Uganda: Activists Root for Oral Nicotine Products Instead of Tobacco

Kampala — Economists and leading international Tobacco Harm Reduction experts, drawn from Africa and Europe, have advised smokers in Uganda to turn to oral nicotine products saying it is least 90 per cent safer than smoking.

Nicotine pouches are white pre-portioned pouches containing nicotine but no tobacco, and are described as either similar to or a tobacco-free version of snus.

During a webinar (Internet based seminar) on August 4, that was co-hosted by the Campaign for Safer Alternatives (CASA) and the Africa Tobacco Harm Reduction Forum (ATHRF) the activists said Uganda must seize the opportunity.

Mr Atakan Befrits, a Sweden-based Tobacco Harm Reduction policy advocacy and products regulation expert said: "This figure is "most likely closer to 99 per cent when you account for the food grade standard to which some of the latest products are produced."

Mr Befrits, who is also the chairman of the board of Trustees for New Nicotine Alliance Sweden and COO of International Network of Nicotine Consumer Organisations (INNCO), was one of the guest speakers at a webinar co-hosted by the Campaign for Safer Alternatives (CASA) and the Africa Tobacco Harm Reduction Forum (ATHRF).
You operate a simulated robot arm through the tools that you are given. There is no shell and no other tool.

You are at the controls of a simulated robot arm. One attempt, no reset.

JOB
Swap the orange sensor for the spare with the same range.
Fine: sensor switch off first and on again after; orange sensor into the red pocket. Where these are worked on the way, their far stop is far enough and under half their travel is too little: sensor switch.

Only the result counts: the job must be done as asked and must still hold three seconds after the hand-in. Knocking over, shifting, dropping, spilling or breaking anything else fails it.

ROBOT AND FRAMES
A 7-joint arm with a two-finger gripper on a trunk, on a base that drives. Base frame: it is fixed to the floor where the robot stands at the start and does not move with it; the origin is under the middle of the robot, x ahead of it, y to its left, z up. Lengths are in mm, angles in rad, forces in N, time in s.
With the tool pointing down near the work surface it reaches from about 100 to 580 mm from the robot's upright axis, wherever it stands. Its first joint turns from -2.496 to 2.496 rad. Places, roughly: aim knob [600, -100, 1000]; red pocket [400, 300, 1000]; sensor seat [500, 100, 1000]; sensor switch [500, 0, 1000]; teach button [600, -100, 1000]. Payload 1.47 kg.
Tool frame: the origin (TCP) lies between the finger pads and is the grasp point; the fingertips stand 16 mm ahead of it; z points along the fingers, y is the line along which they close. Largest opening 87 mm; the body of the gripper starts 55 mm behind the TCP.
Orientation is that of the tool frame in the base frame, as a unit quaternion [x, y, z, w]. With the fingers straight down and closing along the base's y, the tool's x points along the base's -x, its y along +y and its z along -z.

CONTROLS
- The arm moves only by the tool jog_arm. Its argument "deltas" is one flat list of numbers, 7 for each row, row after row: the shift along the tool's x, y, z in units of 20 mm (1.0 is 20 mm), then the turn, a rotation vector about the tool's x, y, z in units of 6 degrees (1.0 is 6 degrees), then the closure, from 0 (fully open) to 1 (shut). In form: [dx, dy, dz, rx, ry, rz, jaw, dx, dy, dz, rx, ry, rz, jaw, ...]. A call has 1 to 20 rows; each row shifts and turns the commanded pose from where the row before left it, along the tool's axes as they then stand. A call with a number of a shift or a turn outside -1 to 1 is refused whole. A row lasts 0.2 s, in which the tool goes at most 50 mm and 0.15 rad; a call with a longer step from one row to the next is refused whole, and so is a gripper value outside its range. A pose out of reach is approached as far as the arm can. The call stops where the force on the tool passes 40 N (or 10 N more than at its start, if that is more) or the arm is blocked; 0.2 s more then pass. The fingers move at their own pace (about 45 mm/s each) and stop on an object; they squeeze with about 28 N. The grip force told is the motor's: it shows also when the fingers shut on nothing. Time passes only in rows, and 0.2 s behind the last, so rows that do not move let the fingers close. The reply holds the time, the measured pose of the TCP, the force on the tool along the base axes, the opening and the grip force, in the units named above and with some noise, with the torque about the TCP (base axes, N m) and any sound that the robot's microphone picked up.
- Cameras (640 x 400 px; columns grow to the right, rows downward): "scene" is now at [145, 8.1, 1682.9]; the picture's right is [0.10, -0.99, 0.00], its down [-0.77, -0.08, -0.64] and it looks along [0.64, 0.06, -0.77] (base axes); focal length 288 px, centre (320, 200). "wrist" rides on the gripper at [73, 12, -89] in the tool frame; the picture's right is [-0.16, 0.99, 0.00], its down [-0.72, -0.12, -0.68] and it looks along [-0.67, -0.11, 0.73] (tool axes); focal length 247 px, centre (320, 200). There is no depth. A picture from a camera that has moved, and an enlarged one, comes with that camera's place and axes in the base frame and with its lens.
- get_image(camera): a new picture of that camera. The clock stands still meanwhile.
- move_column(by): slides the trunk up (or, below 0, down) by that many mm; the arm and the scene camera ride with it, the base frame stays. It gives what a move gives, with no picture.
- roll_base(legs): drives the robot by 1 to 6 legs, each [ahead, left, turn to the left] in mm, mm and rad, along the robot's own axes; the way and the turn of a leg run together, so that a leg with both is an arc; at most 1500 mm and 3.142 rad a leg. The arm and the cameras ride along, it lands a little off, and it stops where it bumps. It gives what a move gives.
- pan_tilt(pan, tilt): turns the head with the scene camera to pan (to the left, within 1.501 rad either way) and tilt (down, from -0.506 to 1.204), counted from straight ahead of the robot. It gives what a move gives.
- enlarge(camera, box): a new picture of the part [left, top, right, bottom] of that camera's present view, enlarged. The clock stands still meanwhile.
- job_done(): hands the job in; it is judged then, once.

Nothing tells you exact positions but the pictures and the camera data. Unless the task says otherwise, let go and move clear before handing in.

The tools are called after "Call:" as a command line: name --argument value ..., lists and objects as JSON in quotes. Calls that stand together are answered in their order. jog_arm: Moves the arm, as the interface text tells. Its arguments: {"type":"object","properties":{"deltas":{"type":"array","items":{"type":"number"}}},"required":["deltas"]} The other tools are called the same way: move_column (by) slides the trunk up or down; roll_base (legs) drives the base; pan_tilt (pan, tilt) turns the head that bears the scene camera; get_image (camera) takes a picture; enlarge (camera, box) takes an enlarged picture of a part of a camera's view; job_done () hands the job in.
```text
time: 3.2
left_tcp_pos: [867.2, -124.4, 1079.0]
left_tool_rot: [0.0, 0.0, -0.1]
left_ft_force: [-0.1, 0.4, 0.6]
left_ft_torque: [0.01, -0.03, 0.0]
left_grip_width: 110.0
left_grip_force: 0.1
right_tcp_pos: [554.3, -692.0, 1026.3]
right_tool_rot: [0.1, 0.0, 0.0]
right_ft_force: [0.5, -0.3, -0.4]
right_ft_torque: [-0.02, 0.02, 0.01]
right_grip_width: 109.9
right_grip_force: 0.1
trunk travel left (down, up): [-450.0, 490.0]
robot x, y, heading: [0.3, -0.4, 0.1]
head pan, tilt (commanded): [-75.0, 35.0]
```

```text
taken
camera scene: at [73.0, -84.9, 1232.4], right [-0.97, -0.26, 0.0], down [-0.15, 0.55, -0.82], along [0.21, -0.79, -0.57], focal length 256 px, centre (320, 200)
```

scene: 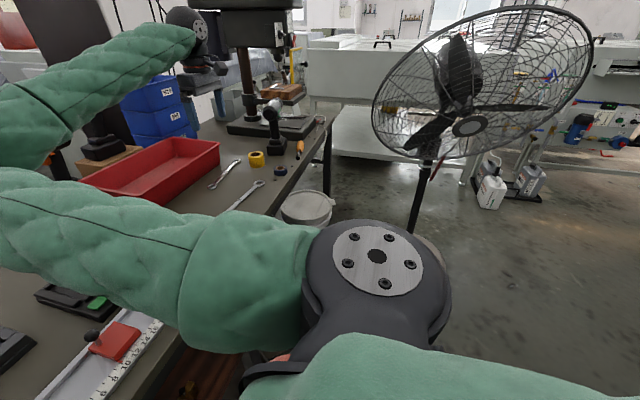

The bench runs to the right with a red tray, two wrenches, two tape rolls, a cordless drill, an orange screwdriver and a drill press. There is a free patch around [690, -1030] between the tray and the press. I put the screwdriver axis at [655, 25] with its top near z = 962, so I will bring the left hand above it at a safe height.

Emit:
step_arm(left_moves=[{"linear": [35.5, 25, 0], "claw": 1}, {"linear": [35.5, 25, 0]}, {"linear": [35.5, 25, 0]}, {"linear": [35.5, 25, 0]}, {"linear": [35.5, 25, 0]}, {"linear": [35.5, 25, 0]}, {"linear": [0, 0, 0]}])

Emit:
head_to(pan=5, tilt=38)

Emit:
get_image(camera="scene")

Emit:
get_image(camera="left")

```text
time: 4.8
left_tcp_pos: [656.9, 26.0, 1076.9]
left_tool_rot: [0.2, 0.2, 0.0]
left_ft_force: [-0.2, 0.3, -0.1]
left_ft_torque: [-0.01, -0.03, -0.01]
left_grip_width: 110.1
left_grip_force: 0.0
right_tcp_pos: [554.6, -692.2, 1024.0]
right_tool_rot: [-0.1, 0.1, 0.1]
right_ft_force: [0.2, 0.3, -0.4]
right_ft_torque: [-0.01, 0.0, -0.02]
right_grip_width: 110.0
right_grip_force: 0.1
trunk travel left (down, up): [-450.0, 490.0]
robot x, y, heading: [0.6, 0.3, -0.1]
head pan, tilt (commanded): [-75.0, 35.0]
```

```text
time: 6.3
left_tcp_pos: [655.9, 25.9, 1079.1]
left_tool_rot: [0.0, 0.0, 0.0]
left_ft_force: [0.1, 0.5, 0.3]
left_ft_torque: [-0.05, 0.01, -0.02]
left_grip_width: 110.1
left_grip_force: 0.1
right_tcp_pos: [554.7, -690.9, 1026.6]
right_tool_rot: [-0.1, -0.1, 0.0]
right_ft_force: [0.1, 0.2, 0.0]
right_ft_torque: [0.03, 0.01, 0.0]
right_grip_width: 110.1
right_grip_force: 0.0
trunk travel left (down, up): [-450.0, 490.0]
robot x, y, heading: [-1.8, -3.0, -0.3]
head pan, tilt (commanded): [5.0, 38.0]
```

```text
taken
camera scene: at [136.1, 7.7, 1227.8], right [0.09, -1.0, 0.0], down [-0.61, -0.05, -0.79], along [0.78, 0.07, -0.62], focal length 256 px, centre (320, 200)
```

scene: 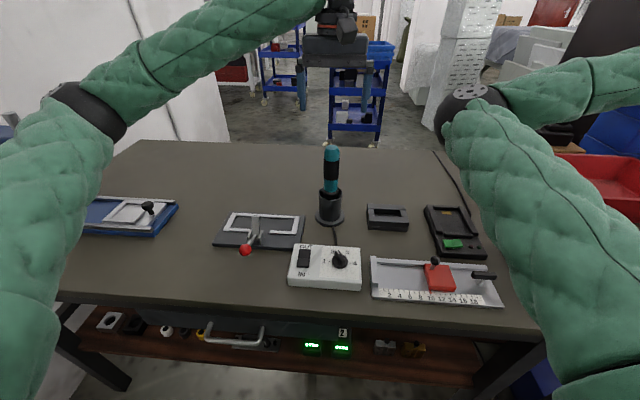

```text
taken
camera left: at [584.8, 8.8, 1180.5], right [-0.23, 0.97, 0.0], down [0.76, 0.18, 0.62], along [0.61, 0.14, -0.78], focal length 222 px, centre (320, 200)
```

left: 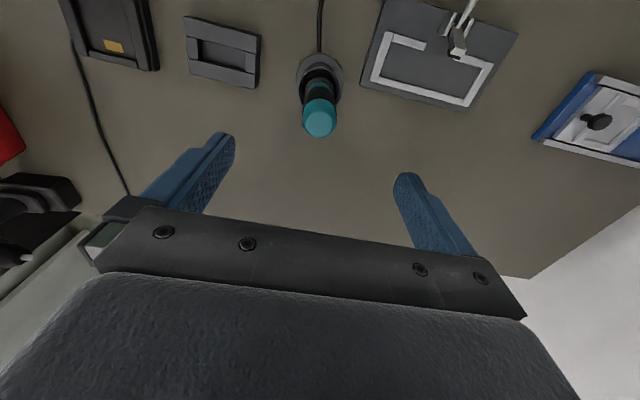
The Webinar's topic centred on providing an in-depth and comprehensive insight into the role that oral tobacco pouches and tobacco-free oral nicotine can play in reducing the harm caused by conventional cigarettes.

Mr Befrits said that snus is a form of tobacco pouch placed between the gum and upper lip, which has been popular in Sweden for more than a hundred years. He also advised people to look to Sweden's incredible wealth of evidence on snus.

He said Sweden has detailed health records for snus users dating back to 1901, evidence which points to markedly better health outcomes for snus users compared to conventional smokers.

"Snus has been by far the most common, and successful, assisted smoke cessation tool used in Sweden since the 1970s. Sweden is now "smoke free," which according to the WHO's own definition of the term, means that smoking incidence is now less than 5 per cent," he said.

The experts, however, said the one of the main drawbacks with snus from a health perspective, is

the presence of tobacco-specific nitrosamines, TSNA, contained in the tobacco in snus.

However, according to Mr Befrits, in the old formulations of snus, extended exposure was associated with gum-disease and there has been some, albeit inconsistent, evidence linking it with certain oral and other cancers.

He said that the latest formulations, the so called "Swedish Snus", have significantly reduced the levels of TNSAs and more recent evidence suggests snus is not a risk factor for oral cancer, among others.

Tobacco free nicotine pouches are used in the same way as snus.

He said the big advantage of tobacco-free oral nicotine over snus is that it does not contain tobacco. Instead, modern technology is used to extract nicotine and deliver it to consumers tobacco-free. This effectively eliminates the TNSAs altogether.

The webinar was organised by Campaign for Safer Alternatives (CASA), which is a pan-African non-governmental member organisation dedicated to achieving 100 per cent smoke-free environments in Africa.

Mr Joseph Magero, Chairman of CASA - Africa, concurred with Mr Befrits, saying tha that Africa has 77 million smokers, most of whom have never heard of snus or modern nicotine pouches.

He also said that those decrying snus and oral nicotine products have not kept the pace with changes in product composition and the latest evidence, much less do they understand the differences between the products.

Mr Magero said governments have a responsibility to make sure that current smokers are aware of and have access to Tobacco Harm Reduction products.

Tobacco Harm Reduction (THR), is a tobacco harm reduction advocacy and awareness a campaign based in Kampala -Uganda. Their core mandate is to end cigarette and save smokers lives by creating awareness of existing safer nicotine alternatives and is part of Campaign for Safer Alternatives.